Speed and location tracking of moving multiphase interfaces via a capacitance microsensor array during droplet evaporation

Abstract

Knowledge of the location and speed of a moving multiphase contact line provides significant and valuable insight into the fundamental physics behind condensation- and evaporation- based processes such as occur in high heat flux thermal management solutions. From an application perspective, this information can be leveraged to ascertain and enhance device design and performance of phase change-based cooling processes. In this work, we present a capacitance-based phase interface sensing approach capable of measuring the location and speed of a moving multi-phase interface at the microscale, evaluate the impact of substrate material on its performance, and demonstrate its ability to function at elevated temperatures during water droplet evaporation. The sensing is accomplished via an array of planar interdigitated electrodes upon either a doped semiconductor or dielectric substrate. Measuring capacitance changes with time facilitates sensing of the contact line as it passes over each electrode pair. This capacitive sensing scheme is noninvasive to the system under study, allowing its implementation into many types of existing hardware and devices and does not require optical access to the phase change area of the device. Results for unconstrained water droplets are presented, and it is shown that the choice of substrate material has a marked impact on sensing behavior in terms of sensor coupling.
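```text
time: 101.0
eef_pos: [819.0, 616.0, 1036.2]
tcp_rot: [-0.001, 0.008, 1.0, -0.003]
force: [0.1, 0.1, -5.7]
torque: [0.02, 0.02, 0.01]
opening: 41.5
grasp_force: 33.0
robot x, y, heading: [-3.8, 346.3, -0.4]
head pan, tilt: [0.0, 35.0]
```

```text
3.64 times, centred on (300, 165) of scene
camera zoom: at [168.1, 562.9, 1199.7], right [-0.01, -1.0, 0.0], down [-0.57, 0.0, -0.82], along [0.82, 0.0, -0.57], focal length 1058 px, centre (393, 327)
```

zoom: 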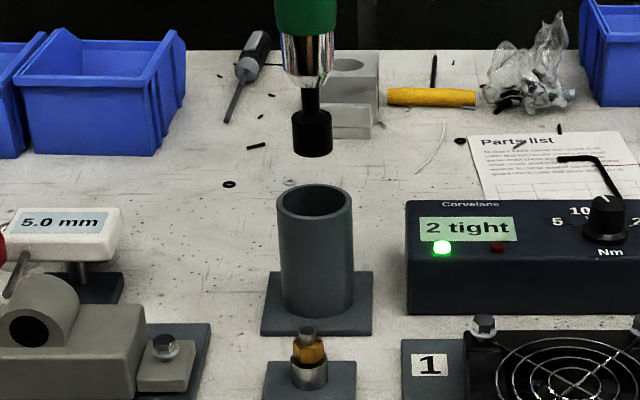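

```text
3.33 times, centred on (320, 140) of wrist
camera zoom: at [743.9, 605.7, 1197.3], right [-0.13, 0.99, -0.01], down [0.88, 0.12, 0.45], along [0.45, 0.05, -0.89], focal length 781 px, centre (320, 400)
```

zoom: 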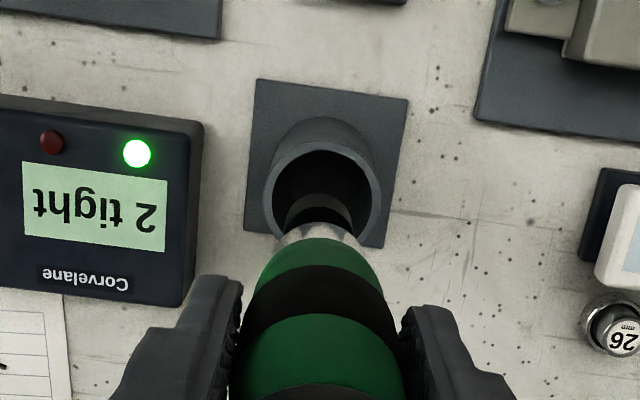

Finally, data for the moving multiphase contact line of an evaporating water droplet is presented to demonstrate functionality at elevated temperatures and during a dynamic heat transfer process. • Tracking moving contact lines for droplet evaporation via a capacitance sensor array. • Speed and position of moving interfaces able to be measured at elevated temperatures. • Comparison of capacitive microdevice performance and its dependence on substrate type. • Dielectric substrate enables increased signal outputs and reduced coupling effects.